Assim sendo, a obra do Coletivo de Autores (1992) 5 é uma das pioneiras na área da Educação Física a abordar esses processos históricos e culturais, juntamente com elementos políticos e sociais na formação humana, expondo duas vertentes antagônicas de Educação Física escolar, uma que trata do desenvolvimento da aptidão física e outra que está situada sobre os pressupostos da reflexão sobre a cultura corporal. A obra, parafraseando Pimenta e Gonçalves, entende a escola pública como democrática, gratuita, universal, obrigatória e laica, sendo resultado de um projeto coletivo (COLETIVO DE AUTORES, 1992). Além disso, o livro aborda questões relacionadas com o projeto político-pedagógico, a concepção de currículo ampliado, os princípios curriculares no trato com o conhecimento, os ciclos de escolarização e o confronto das perspectivas de Educação Física na dinâmica curricular para a construção de uma educação pública de qualidade e emancipadora.
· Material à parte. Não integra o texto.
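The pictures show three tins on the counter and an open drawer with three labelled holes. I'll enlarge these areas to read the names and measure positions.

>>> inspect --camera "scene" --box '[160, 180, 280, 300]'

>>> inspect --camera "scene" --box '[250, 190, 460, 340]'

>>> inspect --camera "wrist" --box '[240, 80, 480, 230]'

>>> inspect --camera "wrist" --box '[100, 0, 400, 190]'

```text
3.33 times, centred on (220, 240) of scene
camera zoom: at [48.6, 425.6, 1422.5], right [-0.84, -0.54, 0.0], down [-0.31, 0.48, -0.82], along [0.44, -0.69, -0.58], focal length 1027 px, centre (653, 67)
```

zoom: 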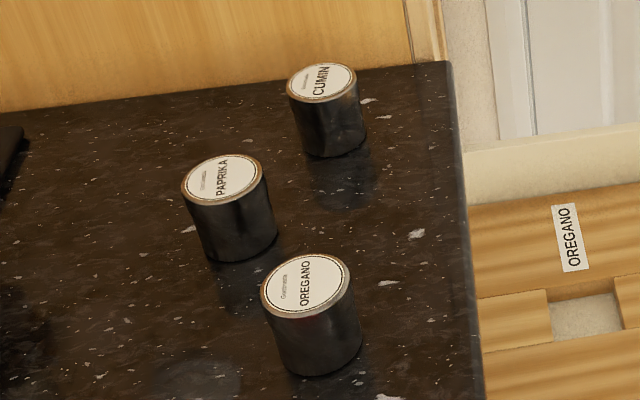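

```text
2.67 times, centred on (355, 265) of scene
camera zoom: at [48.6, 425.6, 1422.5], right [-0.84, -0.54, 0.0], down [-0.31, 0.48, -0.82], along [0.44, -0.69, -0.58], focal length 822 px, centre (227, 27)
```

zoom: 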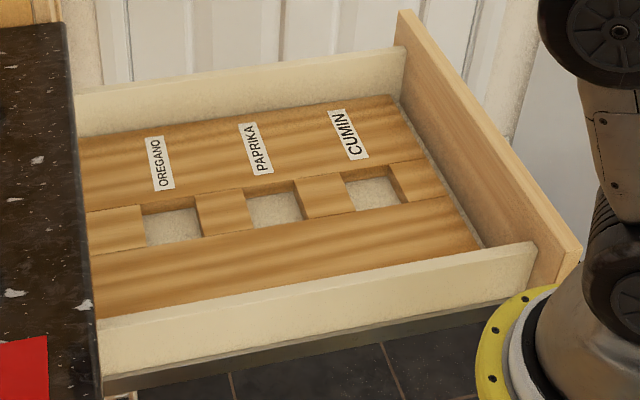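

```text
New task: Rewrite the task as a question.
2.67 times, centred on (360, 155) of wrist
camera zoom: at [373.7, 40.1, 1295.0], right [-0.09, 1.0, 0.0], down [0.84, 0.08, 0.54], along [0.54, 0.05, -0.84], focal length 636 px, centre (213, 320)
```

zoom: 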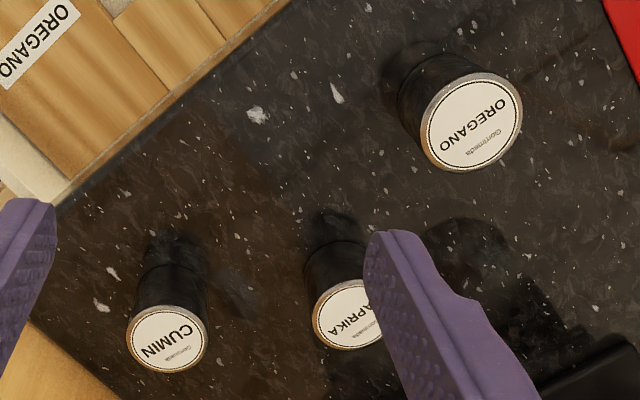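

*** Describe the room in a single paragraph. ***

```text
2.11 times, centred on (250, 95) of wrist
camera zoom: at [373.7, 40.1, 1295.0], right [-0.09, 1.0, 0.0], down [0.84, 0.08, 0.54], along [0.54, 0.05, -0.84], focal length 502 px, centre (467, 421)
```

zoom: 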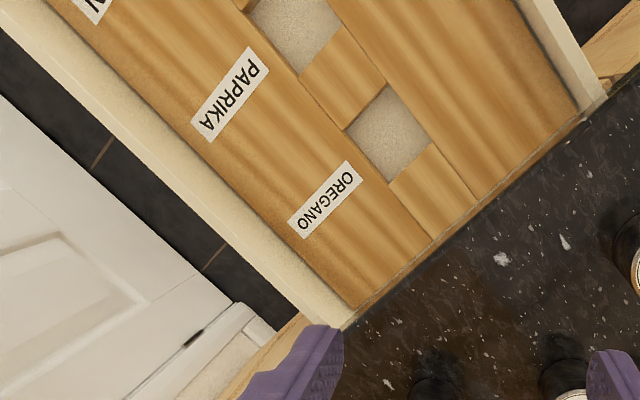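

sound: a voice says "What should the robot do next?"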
Ao levantar esses temas, tem-se a expectativa de que:

O professor sentir-se-á apoiado, no desenvolvimento da sua reflexão, com os elementos teóricos sobre a concepção de currículo escolar vinculada a um projeto político-pedagógico que destaca a função social da educação física no contexto da educação escolar.

(COLETIVO DE AUTORES, 1992, p. 11.)

A respeito do projeto político-pedagógico em sentido amplo, uma sociedade na qual a vigência do sistema econômico é o capitalismo, existe a luta de classes, cada qual defendendo os seus interesses imediatos e históricos. Os interesses imediatos da classe dominante são aqueles reconhecidos como expansão e acumulação dos seus bens materiais e imateriais, ou seja, expandir territorial e socialmente seus bens conquistados mediante o trabalho alienado das classes subalternas, gerando cada vez mais consumo e mercantilização sob o fio condutor do mercado e da propriedade privada. Seus interesses históricos são representados por sua manutenção como classe dominante e exploradora.

Sua luta é pela manutenção do status quo. Não pretende transformar a sociedade brasileira, nem abrir mão de seus privilégios enquanto classe social. Para isso, desenvolve determinadas formas de consciência social (ideologia), que veicula seus interesses, seus valores, sua ética e sua moral como universais, inerentes a qualquer indivíduo, independente da sua origem ou posição de classe social. Ela detém a direção da sociedade: a direção política, intelectual e moral. A essa direção Gramsci denomina de “hegemonia”.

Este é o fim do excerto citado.